Volume 62
Date
2025

Family for a Day

by Reginald Manning

The last time I attended family day in prison was in 2004. I was at a different stage of my incarceration back then; I was at a different stage in my life. I was housed inside of the annex in Jessup, Maryland. Family day was offered as an incentive to help curb the routine violence of prison life. Besides the threat of losing what little restricted liberties we held, there really was no other deterrents to keep the peace. Confined people behaved for the opportunity to spend extended time with their loved ones. Prisoners took a lot on the chin to once again be in the presence of people who still counted them as human. I was so hopeless back then. I moved under the conditioning of my environment. I carried with me the customary chip Baltimore boys like me pick up on our journey. I was just an inmate serving a life sentence looking for any reason to not give up, and for me, family day was that reason.

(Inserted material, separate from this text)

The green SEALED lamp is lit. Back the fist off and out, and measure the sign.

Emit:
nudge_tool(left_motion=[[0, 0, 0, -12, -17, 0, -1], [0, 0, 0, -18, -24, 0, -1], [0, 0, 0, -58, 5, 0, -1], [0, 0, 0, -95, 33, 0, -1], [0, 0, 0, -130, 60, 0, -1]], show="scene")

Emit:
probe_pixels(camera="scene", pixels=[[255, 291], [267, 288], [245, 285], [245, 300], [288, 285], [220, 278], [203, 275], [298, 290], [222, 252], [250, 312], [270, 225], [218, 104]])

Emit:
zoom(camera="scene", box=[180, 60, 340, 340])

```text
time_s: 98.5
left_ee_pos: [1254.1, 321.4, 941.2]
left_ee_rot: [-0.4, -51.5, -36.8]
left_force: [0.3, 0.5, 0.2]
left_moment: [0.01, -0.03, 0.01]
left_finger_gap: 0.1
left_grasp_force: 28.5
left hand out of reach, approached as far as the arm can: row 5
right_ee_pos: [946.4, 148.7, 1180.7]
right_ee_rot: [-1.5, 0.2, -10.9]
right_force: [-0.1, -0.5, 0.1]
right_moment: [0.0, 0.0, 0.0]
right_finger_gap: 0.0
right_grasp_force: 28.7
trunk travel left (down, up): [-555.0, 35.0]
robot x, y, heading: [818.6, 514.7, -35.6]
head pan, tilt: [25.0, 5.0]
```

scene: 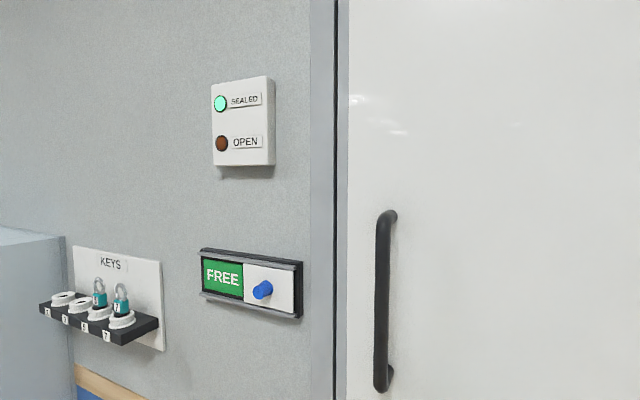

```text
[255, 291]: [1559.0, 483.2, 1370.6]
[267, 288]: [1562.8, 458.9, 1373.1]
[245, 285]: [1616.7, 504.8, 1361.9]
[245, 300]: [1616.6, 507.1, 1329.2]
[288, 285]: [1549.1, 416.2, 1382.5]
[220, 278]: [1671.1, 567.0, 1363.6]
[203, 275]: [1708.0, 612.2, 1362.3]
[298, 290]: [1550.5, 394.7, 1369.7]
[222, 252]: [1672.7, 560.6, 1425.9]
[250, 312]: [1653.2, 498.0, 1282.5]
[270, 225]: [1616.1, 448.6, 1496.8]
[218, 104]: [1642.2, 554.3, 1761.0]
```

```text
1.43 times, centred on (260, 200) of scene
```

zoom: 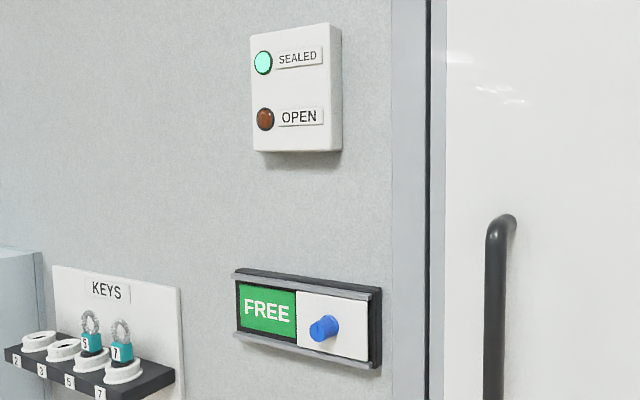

It feels like a lifetime ago since I was housed inside of the annex. Although I am still incarcerated, serving time for me has a new meaning— a deeper purpose is not attached to my prison sentence. My want to live in pursuit of knowledge is stronger than my will to survive in functioning ignorance.

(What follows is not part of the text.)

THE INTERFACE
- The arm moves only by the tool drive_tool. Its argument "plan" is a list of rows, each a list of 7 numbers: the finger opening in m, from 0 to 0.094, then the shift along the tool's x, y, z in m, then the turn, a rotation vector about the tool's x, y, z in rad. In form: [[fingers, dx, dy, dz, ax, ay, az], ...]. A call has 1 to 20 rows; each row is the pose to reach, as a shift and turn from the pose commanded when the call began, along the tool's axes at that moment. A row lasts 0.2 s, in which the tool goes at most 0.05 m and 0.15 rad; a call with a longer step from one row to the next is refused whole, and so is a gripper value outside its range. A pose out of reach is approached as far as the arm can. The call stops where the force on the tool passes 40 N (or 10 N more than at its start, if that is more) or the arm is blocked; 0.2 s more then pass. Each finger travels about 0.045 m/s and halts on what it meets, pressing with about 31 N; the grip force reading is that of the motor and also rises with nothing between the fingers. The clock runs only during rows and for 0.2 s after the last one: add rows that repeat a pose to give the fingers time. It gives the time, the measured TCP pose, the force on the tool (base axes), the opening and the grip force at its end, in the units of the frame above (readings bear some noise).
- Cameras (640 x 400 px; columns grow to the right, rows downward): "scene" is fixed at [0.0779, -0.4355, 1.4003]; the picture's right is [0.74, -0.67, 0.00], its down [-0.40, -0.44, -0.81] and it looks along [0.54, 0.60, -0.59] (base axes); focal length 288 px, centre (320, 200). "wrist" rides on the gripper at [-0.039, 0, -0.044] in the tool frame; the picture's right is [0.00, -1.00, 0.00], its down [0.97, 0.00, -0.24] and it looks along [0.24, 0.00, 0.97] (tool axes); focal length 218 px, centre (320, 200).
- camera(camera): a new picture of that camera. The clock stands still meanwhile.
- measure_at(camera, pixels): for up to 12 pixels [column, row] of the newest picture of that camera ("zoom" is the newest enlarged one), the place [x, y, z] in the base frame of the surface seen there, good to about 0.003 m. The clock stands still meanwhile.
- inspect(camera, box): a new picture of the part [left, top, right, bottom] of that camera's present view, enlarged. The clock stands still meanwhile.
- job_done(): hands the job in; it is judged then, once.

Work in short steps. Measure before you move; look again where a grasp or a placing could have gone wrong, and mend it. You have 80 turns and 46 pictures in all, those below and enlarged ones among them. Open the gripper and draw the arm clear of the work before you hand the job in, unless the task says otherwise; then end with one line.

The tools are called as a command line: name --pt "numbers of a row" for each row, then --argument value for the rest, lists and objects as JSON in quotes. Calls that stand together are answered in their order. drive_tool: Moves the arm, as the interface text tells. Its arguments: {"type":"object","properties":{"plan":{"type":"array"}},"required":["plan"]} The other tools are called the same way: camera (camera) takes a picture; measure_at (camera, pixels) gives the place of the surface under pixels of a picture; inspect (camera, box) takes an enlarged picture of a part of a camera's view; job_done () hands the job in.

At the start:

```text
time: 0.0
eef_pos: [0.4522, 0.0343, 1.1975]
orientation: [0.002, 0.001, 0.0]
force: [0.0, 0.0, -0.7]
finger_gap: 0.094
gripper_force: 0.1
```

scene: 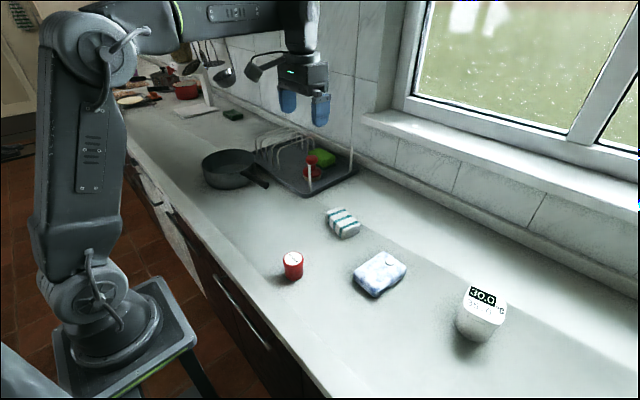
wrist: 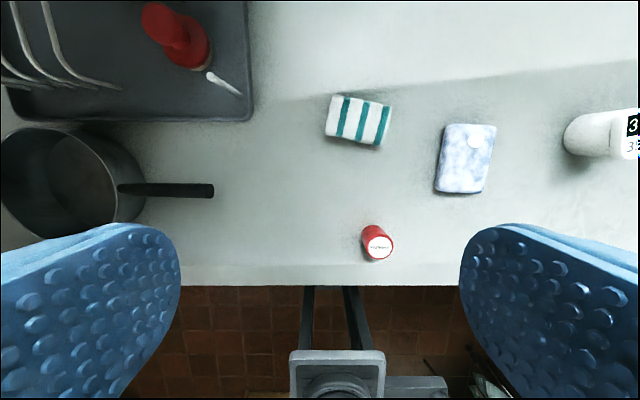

In January of 2022, I was accepted as one of the first 25 students into Georgetown University’s Bachelor of Liberal Arts program at the Patuxent Institution. Ideally, the opportunity presented me with a chance to rewrite my story or at the very least take control of my own narrative. Being convicted can feel as if your crime has become a foul added layer of skin, an unconcealable smudge on the face of your humanity that dictates the terms of your every interaction until the stilling of your heart. Being accepted into Georgetown and making it infraction free to attend a family day both represented a reprieve from the hopelessness of prison. One by way of the subtle nature of love, the other, by way of intrusive force of education.